Elle est aujourd’hui dépassée par le fonctionnement du « système territorial » fait de centralités, de réseaux et de flux (de personnes, de biens, d’activités, d’informations…) à toutes les échelles, en interaction permanente et évolutive. Désormais dépendants les uns des autres, les territoires recèlent des capacités et des besoins différenciés qu’il est utile d’appréhender.
En ce sens, l’hyper-ruralité existe bel et bien : 26% du territoire accueillent seulement 5,4 % de la population française et se distinguent, outre la faible densité de population, par le vieillissement, l’enclavement, les faibles ressources financières, le manque d’équipement et de services, le manque de perspectives, la difficulté à faire aboutir l’initiative publique ou privée, l’éloignement et l’isolement sous toutes ses formes. En un mot : un entassement de handicaps naturels ou créés.
L’expertise contredit cependant cette idée reçue à deux niveaux.

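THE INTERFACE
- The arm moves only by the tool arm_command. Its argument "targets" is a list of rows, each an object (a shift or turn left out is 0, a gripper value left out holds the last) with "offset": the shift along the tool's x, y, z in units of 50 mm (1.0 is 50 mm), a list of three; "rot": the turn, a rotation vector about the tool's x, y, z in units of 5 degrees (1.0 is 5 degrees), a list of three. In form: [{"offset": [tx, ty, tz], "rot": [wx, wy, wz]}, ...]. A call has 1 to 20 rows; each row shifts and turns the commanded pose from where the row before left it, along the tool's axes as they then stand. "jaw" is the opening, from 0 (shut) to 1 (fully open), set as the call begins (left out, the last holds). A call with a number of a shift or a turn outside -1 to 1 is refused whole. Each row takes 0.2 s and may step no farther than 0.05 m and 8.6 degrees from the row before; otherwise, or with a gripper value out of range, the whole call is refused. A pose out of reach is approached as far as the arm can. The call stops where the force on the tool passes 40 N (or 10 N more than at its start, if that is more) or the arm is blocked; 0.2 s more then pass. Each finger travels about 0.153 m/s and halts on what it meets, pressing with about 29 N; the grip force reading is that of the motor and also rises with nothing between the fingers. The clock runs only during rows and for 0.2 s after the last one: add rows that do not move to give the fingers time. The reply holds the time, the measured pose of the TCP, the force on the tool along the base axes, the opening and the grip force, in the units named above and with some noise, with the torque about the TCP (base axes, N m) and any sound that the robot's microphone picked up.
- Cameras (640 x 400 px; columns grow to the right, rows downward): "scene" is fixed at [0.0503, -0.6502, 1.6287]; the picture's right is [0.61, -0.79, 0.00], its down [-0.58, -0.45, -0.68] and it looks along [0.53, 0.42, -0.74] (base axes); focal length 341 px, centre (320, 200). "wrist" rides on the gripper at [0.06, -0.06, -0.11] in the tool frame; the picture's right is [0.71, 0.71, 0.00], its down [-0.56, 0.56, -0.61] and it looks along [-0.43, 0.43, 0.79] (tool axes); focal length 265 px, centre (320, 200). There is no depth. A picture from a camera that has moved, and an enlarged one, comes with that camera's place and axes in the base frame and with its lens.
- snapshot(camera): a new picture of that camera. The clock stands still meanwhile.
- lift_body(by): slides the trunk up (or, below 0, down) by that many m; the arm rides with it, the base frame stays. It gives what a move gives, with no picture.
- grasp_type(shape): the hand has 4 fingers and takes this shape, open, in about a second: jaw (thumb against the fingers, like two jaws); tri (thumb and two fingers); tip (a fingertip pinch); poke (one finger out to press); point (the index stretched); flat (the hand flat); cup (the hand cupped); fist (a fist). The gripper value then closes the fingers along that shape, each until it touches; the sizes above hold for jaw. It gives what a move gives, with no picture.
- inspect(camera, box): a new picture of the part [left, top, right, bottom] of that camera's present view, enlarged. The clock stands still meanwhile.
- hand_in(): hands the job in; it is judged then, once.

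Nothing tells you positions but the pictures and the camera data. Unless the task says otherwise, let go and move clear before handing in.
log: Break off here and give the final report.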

D’une part, l’hyper-ruralité s’avère en réalité indispensable au développement métropolitain : en termes d’aménités, de loisirs et de ressourcement, mais aussi de patrimoine, de capital naturel, de production agricole... Elle est porteuse en son sein de ressources et de potentiels de développement économique, social et écologique pouvant être mises au service de tous.
Elle possède aussi des atouts et capacités qui jouent chaque jour un peu plus en sa faveur. A la congestion urbaine, l’insécurité croissante, la difficulté d’accès au logement, le « mal vivre » dans les villes,… s’oppose le potentiel de l’hyper-ruralité : un cadre de qualité, un foncier accessible, des relations de proximité souvent solides, favorables à la nécessaire relocalisation d’activités et la recherche de meilleures conditions de vie.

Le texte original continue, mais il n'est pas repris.